The Oxford dictionary defines retirement as “the action or fact of leaving one’s job and ceasing to work”. We at Cashvisory believe that retirement is so much broader than this narrow definition. Retirement to us is freedom, freedom to do what you please, be it not working, travelling the world, starting a business or anything else you dream of, without having to worry about your day to day sustenance. Sounds like utopia, doesn’t it?

However, when we are caught up in the grind of life – that next Eurotrip, the house upgrade, our kids’ future – we often think of retirement as being too far away and as something that can be taken care of in the future. This is a huge mistake, which at its best will end up costing us much more than necessary, and at its worst may see us be left without adequate retirement funds to sustain ourselves.

In this blog post, we break down the steps of effective retirement planning and look at just how much of an impact planning early can make on your current and future finances.

Retirement Planning

How to do retirement planning: Step-by-step

Step 1. Setting a target retirement age – The first step is setting a realistic timeline for retirement that we wish to achieve. The targeted retirement age also tells us how many years of income we will need to sustain our life post retirement along with some buffer.

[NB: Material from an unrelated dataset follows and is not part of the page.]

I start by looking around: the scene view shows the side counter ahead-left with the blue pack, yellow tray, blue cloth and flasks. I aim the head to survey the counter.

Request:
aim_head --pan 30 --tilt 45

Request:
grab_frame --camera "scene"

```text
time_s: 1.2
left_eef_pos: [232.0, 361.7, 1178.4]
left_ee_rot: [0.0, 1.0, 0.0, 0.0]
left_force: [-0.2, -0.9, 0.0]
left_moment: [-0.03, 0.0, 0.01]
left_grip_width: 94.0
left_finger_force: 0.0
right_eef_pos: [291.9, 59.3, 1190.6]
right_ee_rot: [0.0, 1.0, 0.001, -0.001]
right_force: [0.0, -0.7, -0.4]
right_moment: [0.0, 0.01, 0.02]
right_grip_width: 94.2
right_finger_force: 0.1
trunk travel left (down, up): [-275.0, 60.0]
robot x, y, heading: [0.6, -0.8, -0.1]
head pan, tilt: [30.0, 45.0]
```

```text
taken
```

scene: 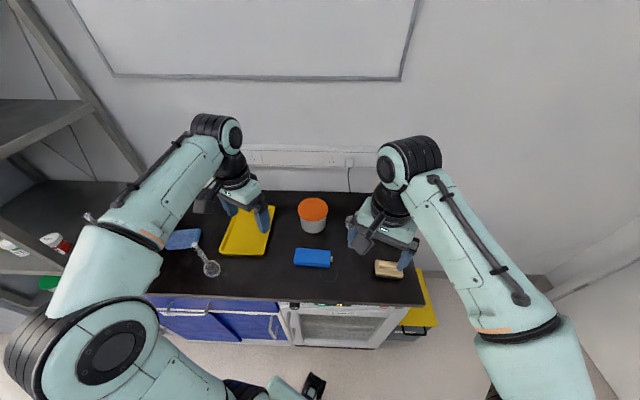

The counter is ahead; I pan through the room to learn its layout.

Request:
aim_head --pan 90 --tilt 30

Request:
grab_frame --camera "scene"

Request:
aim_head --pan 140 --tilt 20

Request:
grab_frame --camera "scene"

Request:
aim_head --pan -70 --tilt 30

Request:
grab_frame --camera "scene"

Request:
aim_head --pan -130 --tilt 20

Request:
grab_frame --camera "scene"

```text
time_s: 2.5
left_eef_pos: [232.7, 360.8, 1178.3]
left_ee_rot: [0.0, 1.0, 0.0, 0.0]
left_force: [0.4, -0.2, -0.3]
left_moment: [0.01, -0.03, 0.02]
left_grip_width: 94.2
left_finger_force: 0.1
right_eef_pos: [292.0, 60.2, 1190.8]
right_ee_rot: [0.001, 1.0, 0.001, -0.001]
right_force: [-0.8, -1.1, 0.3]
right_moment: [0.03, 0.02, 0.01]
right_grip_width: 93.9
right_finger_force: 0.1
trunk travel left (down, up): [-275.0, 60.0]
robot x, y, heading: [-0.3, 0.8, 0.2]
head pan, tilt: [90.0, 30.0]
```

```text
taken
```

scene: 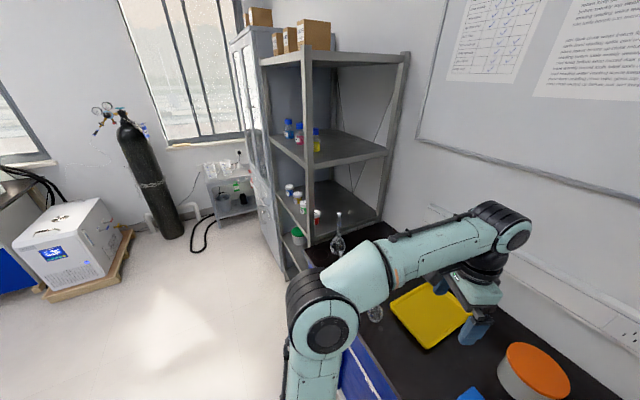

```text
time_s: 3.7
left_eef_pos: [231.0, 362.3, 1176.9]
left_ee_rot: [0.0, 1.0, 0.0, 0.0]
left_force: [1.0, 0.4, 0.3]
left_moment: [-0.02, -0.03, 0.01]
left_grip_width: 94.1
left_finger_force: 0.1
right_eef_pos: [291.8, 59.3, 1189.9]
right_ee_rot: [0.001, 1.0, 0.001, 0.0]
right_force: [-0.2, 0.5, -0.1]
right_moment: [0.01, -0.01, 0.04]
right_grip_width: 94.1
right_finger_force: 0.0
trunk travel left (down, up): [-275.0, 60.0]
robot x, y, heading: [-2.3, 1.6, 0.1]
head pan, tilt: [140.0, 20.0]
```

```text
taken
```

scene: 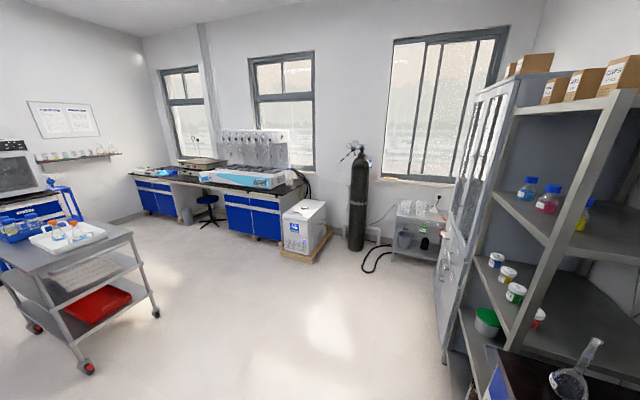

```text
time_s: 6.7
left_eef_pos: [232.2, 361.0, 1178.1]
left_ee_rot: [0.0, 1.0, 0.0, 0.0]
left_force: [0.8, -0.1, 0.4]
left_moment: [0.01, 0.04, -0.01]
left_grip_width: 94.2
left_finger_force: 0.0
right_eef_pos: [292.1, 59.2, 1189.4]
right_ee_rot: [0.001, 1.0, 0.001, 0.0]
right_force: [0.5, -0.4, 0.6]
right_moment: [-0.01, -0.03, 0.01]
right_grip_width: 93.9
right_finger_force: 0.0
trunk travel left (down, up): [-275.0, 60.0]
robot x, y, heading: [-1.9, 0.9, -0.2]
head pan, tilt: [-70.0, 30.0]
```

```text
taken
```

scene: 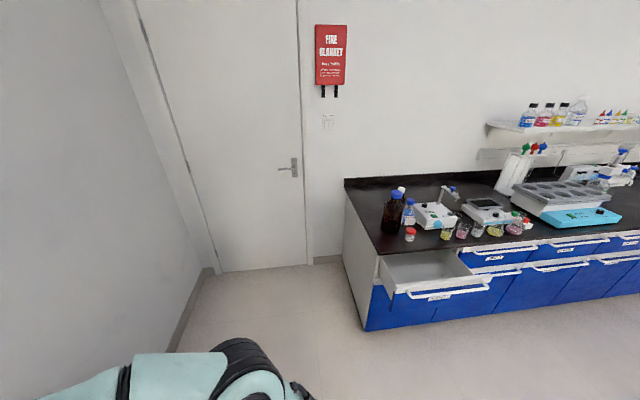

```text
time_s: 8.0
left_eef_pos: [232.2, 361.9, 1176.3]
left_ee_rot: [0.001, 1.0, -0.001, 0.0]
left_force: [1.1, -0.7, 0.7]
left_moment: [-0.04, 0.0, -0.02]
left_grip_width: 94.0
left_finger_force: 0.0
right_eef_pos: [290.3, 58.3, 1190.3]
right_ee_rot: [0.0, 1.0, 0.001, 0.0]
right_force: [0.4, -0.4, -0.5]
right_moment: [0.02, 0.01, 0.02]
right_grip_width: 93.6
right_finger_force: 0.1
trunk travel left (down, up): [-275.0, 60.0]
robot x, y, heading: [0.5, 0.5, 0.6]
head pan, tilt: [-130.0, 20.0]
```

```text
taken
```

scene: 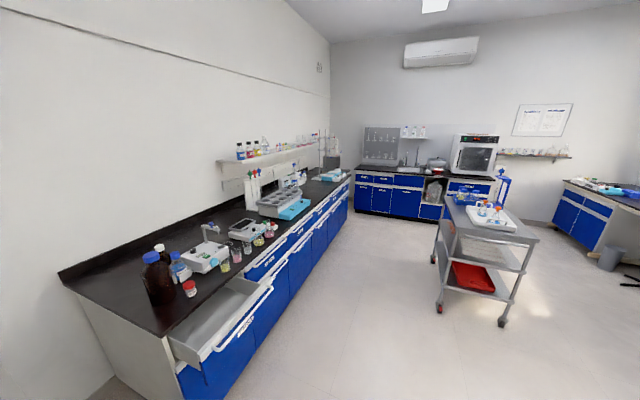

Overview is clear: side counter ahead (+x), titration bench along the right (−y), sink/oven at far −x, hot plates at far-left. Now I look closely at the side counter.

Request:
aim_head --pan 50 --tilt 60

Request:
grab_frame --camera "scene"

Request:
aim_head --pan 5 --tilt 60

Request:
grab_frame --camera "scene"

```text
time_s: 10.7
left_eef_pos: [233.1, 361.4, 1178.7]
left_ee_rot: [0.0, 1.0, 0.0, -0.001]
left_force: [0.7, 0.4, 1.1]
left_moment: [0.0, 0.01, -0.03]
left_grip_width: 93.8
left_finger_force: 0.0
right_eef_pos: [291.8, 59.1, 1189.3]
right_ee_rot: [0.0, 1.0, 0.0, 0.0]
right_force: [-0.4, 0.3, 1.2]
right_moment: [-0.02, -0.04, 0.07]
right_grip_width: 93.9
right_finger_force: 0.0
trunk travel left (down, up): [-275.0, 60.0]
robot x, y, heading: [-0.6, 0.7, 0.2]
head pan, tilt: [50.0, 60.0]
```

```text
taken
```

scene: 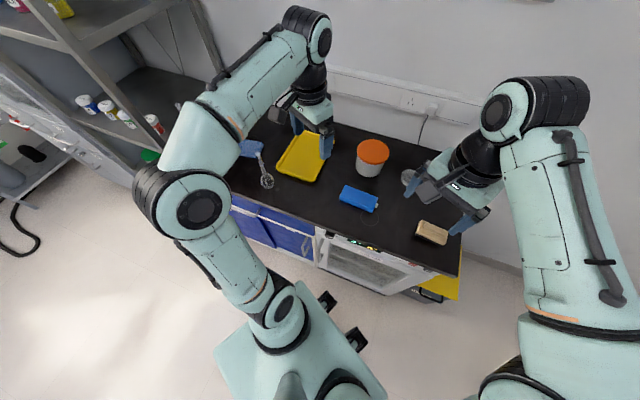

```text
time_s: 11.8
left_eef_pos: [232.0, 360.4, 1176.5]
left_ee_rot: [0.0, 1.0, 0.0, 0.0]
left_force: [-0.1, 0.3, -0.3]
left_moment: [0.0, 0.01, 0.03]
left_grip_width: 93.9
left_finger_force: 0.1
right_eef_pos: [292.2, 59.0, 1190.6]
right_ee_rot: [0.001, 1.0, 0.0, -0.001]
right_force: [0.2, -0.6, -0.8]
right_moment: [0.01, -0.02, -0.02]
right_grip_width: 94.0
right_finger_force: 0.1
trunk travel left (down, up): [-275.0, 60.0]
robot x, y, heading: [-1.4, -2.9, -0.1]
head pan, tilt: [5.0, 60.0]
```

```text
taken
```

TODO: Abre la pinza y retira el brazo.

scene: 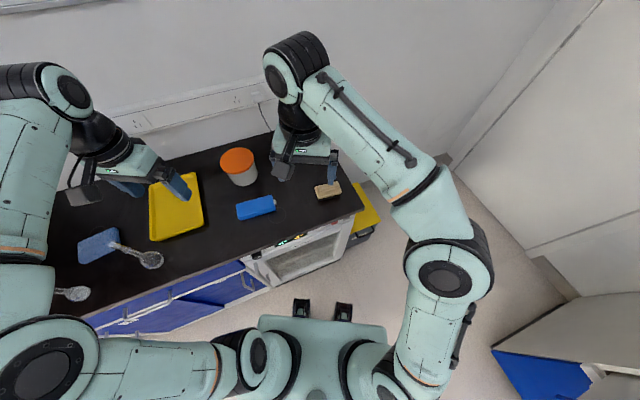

Step 2. Estimation of retirement income needed – This step involves evaluating what our inflation adjusted expenses could be post retirement, which will ultimately define the quality of life we will have. So it’s critical to think through this step thoroughly.

Step 3. Calculating the retirement corpus needed – With steps 1 and 2 completed, we can now reverse calculate the size of the war chest we need at the point of retirement.

Step 4. Creating saving and investing plans – This is a systematic plan that needs to be formulated to realise the retirement corpus in the timeframe that we have determined in step 1.

Step 5. Putting it in action – Now that your plan is ready, put it to work and watch it grow over the years!

Retirement Planning Steps

When should you start planning for retirement?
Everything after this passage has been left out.